We expect to see continued growth in investments in Asia in the renewables space, with Southeast Asia in particular becoming a popular choice in part due to some countries in the region, for example, Vietnam, seeking to implement clearer rules and regulations and encouraging investment alongside established local partners in the sector. Taiwan is also seeing significant inbound investment in its offshore windfarm projects and we anticipate similar trends developing in countries in Southeast Asia as legal frameworks are put in place.
The market is also seeing continued overseas direct investment by Japanese corporates, and the general global push towards decarbonisation is being seen in Asia as well, including in the form of nickel deposit related investments in Indonesia with such deposits being used in the electric vehicle supply chain.

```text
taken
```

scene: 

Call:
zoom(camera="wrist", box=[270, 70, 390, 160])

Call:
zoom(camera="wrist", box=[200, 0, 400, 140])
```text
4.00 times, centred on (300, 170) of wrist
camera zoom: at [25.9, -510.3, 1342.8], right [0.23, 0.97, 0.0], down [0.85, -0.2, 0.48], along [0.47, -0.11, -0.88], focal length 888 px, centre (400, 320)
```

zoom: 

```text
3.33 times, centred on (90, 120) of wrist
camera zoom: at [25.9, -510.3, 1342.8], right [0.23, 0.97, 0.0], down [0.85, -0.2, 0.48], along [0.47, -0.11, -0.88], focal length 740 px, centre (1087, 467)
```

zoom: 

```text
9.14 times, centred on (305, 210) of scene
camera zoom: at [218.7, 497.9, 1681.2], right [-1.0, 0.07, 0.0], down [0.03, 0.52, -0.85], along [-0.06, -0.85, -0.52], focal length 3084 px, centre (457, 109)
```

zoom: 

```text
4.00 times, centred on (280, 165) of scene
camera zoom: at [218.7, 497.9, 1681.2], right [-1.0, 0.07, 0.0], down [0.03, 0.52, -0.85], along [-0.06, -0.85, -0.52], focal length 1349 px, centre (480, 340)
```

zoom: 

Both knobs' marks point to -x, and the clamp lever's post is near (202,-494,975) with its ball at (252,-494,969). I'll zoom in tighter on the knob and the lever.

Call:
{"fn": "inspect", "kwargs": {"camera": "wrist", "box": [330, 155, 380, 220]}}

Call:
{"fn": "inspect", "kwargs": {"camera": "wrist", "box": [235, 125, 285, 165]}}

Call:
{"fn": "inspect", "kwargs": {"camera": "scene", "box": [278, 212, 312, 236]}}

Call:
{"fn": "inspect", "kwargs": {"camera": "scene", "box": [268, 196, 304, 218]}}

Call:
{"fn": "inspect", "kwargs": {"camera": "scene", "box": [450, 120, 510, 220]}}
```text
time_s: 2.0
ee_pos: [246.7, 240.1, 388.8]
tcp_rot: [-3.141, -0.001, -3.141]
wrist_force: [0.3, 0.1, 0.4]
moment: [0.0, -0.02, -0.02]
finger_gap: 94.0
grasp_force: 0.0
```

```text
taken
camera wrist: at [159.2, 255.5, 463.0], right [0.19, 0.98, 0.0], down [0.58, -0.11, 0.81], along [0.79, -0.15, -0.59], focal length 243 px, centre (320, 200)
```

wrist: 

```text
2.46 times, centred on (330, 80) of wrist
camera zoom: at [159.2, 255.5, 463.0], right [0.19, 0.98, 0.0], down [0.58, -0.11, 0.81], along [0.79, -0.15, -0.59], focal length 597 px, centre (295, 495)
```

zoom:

Importantly, Asia’s demographics present a significant opportunity for financial institutions and related businesses over the coming years – a burgeoning young middle-class is likely to look to increasing their levels of personal investments, and spending more on insurance and healthcare. Dealmakers may attempt to capitalise on this with investments into health and insurance related technology companies that are entering the market in many Asian countries.
Finally, a number of countries in Asia are focusing on ensuring that their economies have well-developed digital infrastructure in place, and we expect there to be significant growth in investments in this area as nations seek to future-proof their infrastructure and economies.